Real Estate Advisors Consider Effects of Dodd-Frank Implementation
Dodd-Frank, the most sweeping financial industry reform since the Great Depression, is aimed at banks and investment banks, but it also has big implications for commercial real estate investment managers, some of which are still in the process of being clarified.
Passed in 2010, the Dodd–Frank Wall Street Reform and Consumer Protection Act is designed to improve transparency and accountability. It requires lawmakers to impose 243 new rules on financial institutions. A few of those rules carry over to the real estate investment world, the most obvious of these being the issue of registering with the SEC as an investment advisor.
Although it’s not entirely clear that real estate investment advisors need to register and follow certain disclosure rules as a result of Dodd-Frank, but industry sources estimate that 90 percent of major advisors have registered, either as a precaution against the SEC interpreting real estate to fall under the law, or simply because institutional clients are demanding registration from real estate advisors to manage their own third-party risk requirements. Registration itself is probably not a game-changer for most advisors, as it requires real estate fund managers to act as fiduciaries to limited partners, giving the force of law to practices that most advisors would say they follow anyway.
A bigger issue with Dodd-Frank stems from the possibility for perceived conflicts of interest or lack of transparency within private equity funds, which may include real estate funds. To avoid problems with the SEC’s Office of Compliance Inspections and Examinations, real estate investment managers must take care that their disclosures in limited partnership agreements are accurate and precise. If an agreement is vague about the circumstances under which the advisor might take fees–or if any contingency fees are not disclosed–the agreement could be ruled in violation of the advisor’s role as fiduciary.
Designed to apply to financial advisors who generally have a passive role in the performance of investments, Dodd-Frank’s application to real estate can be complicated. For example, many real estate investment firms are affiliated with property management firms, either as part of the same company or as preferred third-party vendor relationships. In their communication with clients, firms must be clear and precise about the nature of these relationships and how they affect fee structures. A fund manager could be in violation of the law if it pitches its affiliated property management team as a differentiator while raising capital, but maintains separate income streams for operations and asset management during the life of the fund.

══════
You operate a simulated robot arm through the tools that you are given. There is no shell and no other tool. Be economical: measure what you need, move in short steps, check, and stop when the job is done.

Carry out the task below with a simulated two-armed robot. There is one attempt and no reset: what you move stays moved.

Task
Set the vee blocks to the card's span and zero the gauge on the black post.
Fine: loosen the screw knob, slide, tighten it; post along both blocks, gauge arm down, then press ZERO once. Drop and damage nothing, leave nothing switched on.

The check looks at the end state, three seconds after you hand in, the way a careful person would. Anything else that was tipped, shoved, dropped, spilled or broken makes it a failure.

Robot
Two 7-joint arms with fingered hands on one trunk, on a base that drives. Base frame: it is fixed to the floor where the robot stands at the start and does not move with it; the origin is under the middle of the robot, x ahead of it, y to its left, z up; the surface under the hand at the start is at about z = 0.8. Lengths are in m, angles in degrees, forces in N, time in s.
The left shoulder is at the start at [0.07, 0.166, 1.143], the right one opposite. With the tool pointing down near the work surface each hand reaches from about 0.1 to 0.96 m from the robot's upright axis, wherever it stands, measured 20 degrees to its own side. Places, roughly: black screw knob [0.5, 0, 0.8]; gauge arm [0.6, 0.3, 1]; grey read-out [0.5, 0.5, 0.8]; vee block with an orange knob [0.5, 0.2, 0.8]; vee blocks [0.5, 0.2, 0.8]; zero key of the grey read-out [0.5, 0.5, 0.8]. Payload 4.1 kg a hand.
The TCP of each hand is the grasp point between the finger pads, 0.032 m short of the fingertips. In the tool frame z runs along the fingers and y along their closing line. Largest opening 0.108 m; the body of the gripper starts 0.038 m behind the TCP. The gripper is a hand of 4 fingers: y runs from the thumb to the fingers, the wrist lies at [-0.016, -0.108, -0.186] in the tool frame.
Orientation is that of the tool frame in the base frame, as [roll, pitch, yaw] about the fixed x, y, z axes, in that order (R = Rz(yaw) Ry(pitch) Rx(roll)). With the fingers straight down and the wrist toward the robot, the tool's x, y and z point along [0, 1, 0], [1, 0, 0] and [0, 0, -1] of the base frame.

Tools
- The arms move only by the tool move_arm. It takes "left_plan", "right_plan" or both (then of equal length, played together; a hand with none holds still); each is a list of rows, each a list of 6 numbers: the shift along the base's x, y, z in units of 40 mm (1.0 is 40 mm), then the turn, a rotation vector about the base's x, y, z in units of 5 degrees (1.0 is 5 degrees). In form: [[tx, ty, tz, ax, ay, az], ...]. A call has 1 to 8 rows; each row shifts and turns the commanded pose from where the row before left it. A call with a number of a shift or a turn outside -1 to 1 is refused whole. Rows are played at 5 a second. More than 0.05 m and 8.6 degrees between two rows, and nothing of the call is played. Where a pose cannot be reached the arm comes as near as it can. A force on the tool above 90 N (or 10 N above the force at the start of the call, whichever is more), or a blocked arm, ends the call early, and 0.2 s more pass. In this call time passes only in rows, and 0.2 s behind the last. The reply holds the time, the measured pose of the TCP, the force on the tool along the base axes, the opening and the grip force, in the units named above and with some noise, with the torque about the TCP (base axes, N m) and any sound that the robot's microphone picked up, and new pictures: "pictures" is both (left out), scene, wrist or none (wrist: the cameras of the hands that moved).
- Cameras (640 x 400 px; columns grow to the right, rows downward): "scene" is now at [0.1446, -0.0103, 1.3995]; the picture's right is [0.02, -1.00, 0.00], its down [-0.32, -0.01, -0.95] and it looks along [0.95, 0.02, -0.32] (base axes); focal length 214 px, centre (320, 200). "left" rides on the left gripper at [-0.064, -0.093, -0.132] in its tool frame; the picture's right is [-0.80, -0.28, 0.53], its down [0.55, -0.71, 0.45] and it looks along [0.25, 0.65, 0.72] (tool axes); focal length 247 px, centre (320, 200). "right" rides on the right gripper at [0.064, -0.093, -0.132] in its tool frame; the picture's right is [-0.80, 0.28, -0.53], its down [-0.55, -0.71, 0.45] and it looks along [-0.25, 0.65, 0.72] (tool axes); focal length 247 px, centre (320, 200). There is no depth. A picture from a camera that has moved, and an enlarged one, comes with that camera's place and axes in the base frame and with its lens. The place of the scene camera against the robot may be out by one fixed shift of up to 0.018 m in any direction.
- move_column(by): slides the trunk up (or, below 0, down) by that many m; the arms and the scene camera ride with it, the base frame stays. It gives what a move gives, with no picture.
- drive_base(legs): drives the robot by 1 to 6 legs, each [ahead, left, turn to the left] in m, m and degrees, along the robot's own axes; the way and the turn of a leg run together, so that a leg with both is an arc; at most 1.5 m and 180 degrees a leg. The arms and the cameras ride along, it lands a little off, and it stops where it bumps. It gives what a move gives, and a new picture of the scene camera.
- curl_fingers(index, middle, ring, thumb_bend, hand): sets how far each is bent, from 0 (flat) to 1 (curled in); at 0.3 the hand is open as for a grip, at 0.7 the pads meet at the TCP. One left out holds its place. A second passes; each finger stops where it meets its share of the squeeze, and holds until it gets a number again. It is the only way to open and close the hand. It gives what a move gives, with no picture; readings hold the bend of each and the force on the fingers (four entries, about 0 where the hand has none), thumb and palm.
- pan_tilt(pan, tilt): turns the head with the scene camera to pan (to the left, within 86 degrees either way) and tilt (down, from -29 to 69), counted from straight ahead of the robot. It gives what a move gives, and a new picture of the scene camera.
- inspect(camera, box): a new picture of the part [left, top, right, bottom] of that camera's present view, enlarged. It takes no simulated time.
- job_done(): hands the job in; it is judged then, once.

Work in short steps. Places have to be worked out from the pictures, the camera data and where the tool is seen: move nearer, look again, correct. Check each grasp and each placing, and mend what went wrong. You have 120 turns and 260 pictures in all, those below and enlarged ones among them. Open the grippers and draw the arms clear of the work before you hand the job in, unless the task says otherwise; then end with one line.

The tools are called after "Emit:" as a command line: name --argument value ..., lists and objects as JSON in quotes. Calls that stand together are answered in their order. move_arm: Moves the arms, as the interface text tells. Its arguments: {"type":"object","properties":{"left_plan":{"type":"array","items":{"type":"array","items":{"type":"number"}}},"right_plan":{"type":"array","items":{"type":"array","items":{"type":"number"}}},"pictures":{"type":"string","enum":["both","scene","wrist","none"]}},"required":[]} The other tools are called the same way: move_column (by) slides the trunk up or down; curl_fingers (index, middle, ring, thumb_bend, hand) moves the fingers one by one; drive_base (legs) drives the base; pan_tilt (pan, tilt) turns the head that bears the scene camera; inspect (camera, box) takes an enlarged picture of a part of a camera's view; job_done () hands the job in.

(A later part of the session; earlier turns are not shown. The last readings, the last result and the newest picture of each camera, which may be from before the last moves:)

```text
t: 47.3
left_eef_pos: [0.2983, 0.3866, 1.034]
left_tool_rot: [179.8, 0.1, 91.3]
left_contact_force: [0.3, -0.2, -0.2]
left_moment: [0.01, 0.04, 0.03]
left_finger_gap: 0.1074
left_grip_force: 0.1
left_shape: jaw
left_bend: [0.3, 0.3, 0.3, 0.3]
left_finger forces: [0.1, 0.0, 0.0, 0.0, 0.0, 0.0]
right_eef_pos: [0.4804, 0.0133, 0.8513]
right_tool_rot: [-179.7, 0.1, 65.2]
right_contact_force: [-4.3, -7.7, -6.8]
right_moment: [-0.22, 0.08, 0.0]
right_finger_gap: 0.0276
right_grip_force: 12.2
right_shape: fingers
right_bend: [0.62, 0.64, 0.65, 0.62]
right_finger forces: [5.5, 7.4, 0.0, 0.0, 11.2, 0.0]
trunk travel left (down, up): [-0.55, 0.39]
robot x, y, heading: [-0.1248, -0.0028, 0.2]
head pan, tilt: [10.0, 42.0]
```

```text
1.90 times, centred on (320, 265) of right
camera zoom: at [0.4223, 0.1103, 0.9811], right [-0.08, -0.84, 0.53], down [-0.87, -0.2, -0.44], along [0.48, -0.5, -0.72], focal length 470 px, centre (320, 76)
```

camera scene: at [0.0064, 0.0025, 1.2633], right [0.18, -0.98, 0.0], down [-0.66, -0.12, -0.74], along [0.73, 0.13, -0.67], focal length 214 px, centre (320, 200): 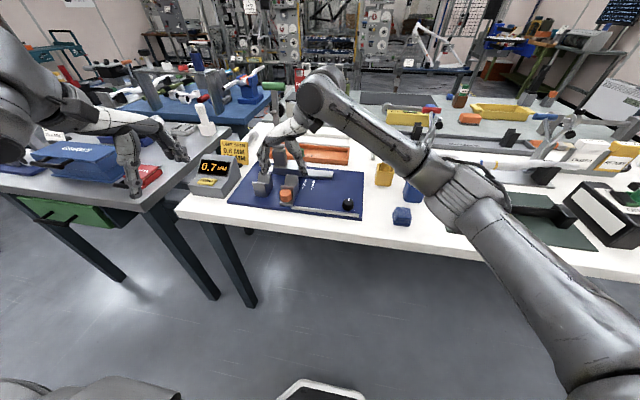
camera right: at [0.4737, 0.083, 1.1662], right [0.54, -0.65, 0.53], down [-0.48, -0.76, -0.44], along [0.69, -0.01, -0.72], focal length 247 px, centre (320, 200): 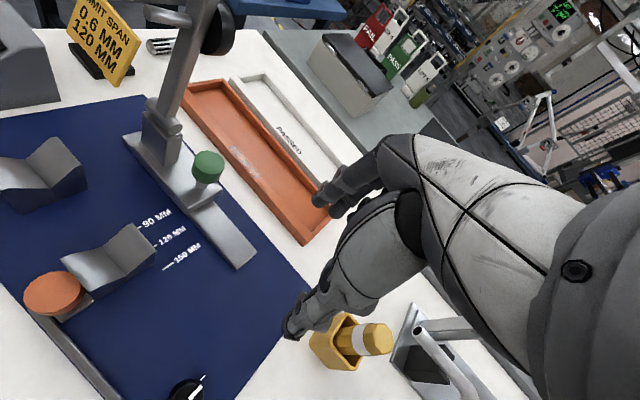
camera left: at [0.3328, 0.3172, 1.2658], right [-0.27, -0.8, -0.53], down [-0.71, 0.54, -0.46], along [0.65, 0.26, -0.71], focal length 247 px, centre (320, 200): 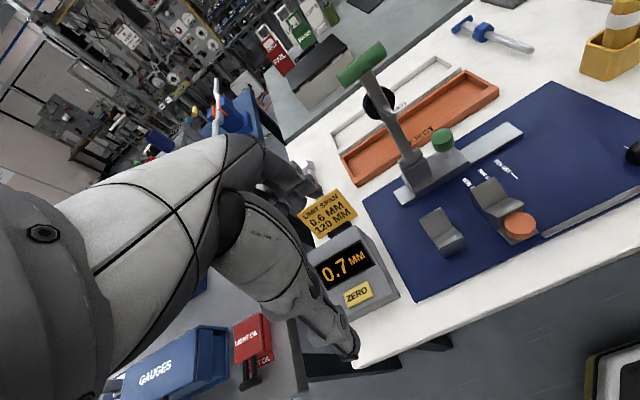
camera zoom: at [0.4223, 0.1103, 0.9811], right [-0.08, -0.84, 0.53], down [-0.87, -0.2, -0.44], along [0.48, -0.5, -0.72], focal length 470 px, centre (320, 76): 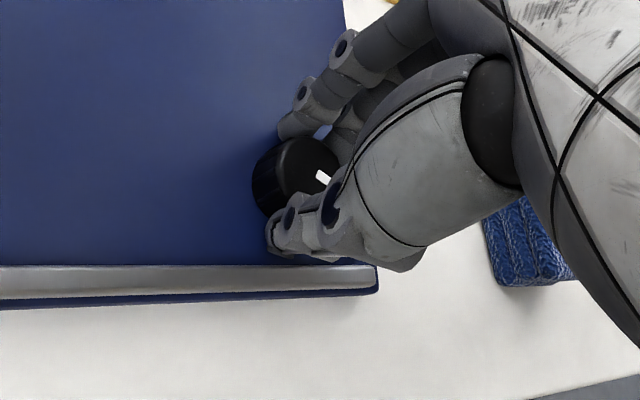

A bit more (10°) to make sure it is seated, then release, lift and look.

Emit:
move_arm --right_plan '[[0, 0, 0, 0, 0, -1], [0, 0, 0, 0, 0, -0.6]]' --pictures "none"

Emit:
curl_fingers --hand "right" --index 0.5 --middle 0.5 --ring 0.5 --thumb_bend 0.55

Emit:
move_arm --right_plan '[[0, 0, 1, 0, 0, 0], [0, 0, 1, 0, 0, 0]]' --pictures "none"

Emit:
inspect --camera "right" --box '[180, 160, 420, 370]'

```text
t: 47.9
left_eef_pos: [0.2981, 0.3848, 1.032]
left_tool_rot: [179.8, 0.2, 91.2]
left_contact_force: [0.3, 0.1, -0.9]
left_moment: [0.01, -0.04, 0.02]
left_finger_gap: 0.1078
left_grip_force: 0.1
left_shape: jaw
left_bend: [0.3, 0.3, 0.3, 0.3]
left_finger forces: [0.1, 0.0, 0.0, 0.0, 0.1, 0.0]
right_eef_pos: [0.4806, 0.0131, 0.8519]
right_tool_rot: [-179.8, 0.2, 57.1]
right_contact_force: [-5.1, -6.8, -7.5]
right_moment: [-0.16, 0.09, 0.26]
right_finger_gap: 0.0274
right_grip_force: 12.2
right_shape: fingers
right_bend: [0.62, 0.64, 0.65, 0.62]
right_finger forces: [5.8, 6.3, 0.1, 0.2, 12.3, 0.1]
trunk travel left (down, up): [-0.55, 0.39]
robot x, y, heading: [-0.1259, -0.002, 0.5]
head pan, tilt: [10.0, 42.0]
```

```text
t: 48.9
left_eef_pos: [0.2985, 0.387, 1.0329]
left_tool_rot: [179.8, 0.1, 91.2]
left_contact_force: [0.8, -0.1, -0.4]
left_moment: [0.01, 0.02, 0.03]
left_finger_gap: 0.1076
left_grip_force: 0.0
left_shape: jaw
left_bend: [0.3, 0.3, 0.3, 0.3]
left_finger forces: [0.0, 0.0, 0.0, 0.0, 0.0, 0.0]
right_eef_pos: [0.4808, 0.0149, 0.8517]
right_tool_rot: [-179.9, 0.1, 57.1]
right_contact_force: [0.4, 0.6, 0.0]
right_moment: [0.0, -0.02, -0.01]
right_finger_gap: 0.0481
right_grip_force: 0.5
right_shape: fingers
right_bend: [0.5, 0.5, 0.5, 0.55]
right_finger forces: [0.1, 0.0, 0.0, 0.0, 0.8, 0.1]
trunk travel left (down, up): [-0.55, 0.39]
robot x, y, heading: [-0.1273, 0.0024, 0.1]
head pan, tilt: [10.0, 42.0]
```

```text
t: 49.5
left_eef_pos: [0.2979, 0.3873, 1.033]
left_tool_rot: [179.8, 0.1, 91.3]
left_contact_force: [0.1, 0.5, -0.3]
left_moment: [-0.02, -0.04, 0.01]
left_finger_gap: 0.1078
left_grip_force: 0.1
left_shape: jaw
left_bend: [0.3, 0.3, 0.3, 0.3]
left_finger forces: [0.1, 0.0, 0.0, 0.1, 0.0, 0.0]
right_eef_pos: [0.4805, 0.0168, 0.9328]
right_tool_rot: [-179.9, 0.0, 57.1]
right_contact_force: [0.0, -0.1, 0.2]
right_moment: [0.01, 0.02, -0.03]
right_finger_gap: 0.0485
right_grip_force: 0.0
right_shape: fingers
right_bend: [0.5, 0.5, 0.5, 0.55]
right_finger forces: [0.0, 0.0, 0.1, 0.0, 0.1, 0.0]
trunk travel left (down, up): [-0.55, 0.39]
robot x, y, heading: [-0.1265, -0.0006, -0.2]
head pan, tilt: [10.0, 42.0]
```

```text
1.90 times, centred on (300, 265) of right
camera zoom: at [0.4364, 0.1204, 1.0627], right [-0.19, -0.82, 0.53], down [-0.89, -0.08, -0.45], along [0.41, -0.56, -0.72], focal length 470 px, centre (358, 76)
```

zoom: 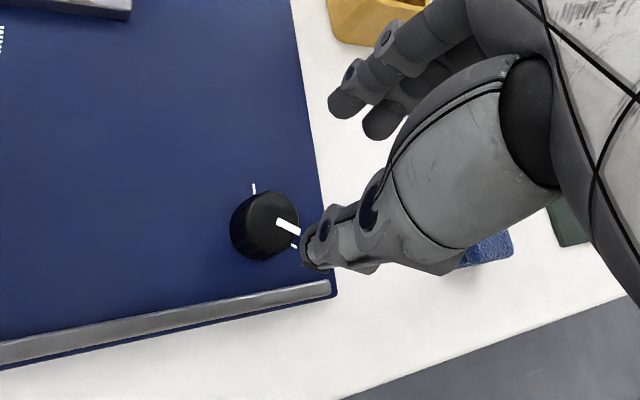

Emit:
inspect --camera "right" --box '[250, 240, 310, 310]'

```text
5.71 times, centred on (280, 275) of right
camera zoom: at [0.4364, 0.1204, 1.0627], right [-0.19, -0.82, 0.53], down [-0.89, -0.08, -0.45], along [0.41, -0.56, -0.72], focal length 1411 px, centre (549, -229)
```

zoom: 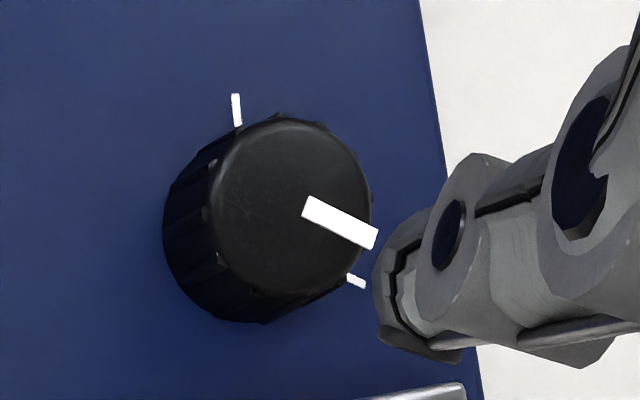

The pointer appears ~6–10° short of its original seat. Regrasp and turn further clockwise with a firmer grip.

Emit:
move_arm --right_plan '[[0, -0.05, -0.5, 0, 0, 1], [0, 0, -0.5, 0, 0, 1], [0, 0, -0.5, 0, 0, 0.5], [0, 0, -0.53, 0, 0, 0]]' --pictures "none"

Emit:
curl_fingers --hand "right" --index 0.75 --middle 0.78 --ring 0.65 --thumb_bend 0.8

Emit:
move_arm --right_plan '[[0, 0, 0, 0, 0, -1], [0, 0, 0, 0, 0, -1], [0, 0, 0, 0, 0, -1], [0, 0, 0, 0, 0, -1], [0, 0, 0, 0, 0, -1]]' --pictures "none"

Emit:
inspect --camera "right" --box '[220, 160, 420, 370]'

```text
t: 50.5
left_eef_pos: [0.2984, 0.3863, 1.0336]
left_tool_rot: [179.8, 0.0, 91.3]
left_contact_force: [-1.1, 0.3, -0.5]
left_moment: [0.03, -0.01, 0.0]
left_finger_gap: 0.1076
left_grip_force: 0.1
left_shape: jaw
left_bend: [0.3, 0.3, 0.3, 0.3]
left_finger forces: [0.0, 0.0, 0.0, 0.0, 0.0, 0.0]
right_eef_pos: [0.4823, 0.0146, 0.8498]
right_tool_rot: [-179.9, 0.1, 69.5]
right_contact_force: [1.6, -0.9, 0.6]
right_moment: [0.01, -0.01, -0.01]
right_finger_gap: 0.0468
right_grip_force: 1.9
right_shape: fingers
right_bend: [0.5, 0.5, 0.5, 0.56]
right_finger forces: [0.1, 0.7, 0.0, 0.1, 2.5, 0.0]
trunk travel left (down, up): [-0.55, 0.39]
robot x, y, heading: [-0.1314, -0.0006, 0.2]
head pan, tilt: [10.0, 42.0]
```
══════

All of this information comes from savvy lawyers who have studied the new law and its probable application to commercial real estate—and even many of them aren’t sure how certain parts of the law will be interpreted. The best advice for real estate investment managers and their institutional clients is to get experienced legal counsel and follow all the rules, even if that leads to a belt-and-suspenders approach to disclosure. It may turn out that parts of Dodd-Frank aren’t intended to apply to real estate firms—but no firm wants to be the test case for finding out one way or the other.